Un terzo laboratorio realizzato dai bambini della Scuola Elementare Gandhi sul tema dell’ex voto. Mattonelle per raccogliere, su una delle pareti del quartiere, i desideri, i sogni e le speranze dei bambini che quel quartiere lo vivono e lo abitano quotidianamente. (SanBa)
Dopo i muri
E dopo i muri cosa resta? Resta una scossa al quartiere che si riscopre con nuove energie e con una nuova voglia di fare, nuova gente arriva a curiosare con la macchina fotografica, altra gente si spinge in un quartiere dove forse non è mai stata prima e lo scopre come luogo possibile, arrivano studenti a studiare quella che è parte della loro città. San Basilio nascosto, torna quindi come presenza nella città ed uno degli obiettivi della street art in qualche maniera si compie: la gente parla, si confronta, si fa domande e cerca insieme risposte, e certamente la ricaduta non è minima.
Ovviamente la conflittualità sul territorio resta e quella non può essere cancellata dalla street art, che anzi diventa mezzo perché essa si manifesti. A San Basilio il muro di Blu ricorda, quasi come una stilettata, la morte di Fabrizio Ceruso, avvenuta nel 1974 durante gli scontri che nel quartiere seguirono all’occupazione di alcune case da parte di 150 famiglie. La polizia sparò e, come troppo spesso accade, Fabrizio Ceruso rimase irrimediabilmente sul selciato.
Il muro non è autorizzato, ma a volte la street art non lo è. Anzi quella “autentica” non lo vorrebbe mai essere. Ma il muro di Blu richiama e commemora un fatto che fa parte della memoria storica del quartiere, e il quartiere reagisce e ne discute, e in qualche maniera, conflittuale anche questa, lo accoglie.
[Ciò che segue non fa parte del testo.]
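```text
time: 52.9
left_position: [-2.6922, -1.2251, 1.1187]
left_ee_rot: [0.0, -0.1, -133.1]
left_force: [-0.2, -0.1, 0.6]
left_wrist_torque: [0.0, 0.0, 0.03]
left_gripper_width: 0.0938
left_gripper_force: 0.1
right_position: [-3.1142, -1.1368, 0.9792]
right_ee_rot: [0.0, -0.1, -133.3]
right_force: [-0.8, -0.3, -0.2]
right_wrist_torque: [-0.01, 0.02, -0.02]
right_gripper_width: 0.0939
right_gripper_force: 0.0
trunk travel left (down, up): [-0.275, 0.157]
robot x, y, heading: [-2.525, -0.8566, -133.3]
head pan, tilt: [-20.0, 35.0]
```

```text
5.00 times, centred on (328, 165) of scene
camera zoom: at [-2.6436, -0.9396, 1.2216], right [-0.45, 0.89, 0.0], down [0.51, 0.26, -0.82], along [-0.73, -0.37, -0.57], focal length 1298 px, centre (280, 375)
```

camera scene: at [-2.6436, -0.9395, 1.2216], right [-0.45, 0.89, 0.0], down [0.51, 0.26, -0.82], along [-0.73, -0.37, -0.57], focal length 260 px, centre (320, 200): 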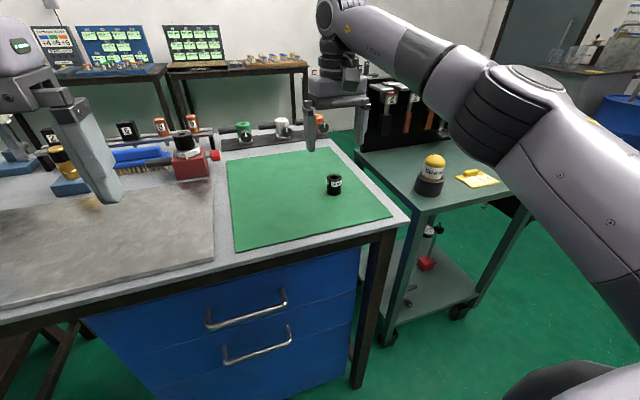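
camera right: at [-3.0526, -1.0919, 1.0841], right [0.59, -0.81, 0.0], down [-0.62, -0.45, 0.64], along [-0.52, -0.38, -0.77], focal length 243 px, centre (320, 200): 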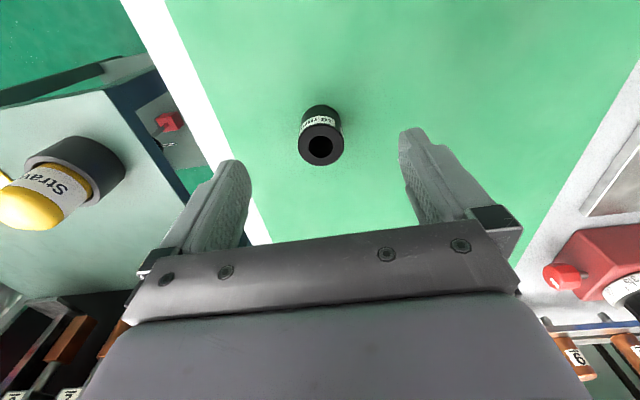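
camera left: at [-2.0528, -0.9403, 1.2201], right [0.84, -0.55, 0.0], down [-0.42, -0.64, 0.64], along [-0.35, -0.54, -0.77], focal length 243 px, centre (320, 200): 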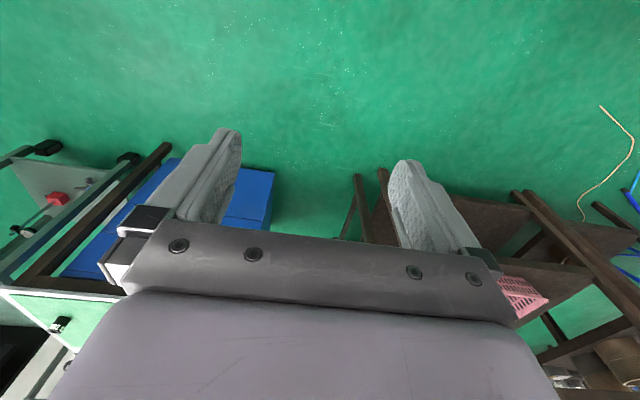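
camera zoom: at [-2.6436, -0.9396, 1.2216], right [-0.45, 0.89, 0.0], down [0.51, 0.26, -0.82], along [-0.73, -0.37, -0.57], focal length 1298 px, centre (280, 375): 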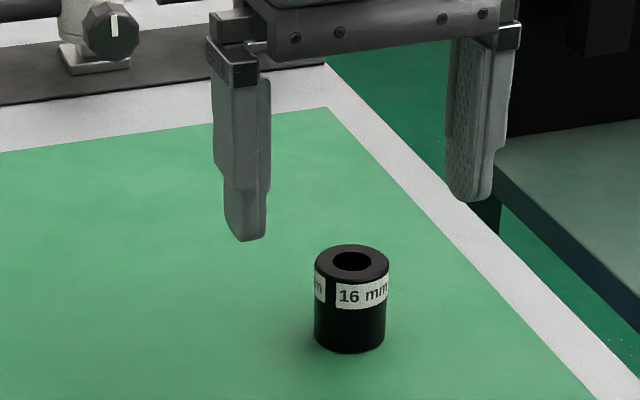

Qual è il futuro di SanBa? Dice Simone Pallotta curatore del progetto: «È rimanere sul medesimo territorio per un periodo di almeno tre anni per lasciare il testimone alle Associazioni che operano nel quartiere. Contemporaneamente allargare ad altri quartieri periferici l’esperienza per creare una sorta di cintura d’arte esterna a quella più nota e classica che si addensa nel centro di Roma».
Rispondere, insieme
C’è anche il problema della conservazione. I muri sono all’aperto e quindi soggetti a rischio di rapido degrado. Come si può ovviare? Sempre Simone Pallotta risponde: «Gli artisti spesso danno per scontato che la loro opera in strada lentamente dal tempo e da altro verrà cancellata e spesso non si pongono la domanda di quale sarà il destino del muro dipinto. Ma quando l’opera è pubblica e partecipata la domanda è legittima e la risposta di SanBa è monitorare a cinque anni insieme all’Ater (Azienda territoriale per l’edilizia Roma) le condizioni dei muri. Se si fossero realizzate cadute di piccola entità si procederebbe ad un restauro mirato. Se il muro fosse ancora integro si andrebbe avanti fino alla successiva verifica. Se le cadute fossero di più seria entità si aprirebbe un percorso partecipato tra cittadini ed artisti per decidere di comune accordo per una tabula rasa o per una nuova opera da affidare allo stesso artista o ad uno diverso».
MURo e SanBa due esperienze diverse con tratti in comune: partecipazione ai progetti degli abitanti del quartiere che riscoprono e tutelano un’identità comune, e che si ripropongono fortemente all’attenzione dell’intera città, che a sua volta prende coscienza di avere più storie al suo interno. Il tutto attraverso la pittura. Una forza che la pittura non aveva mai avuto prima e che trova grazie alla street art.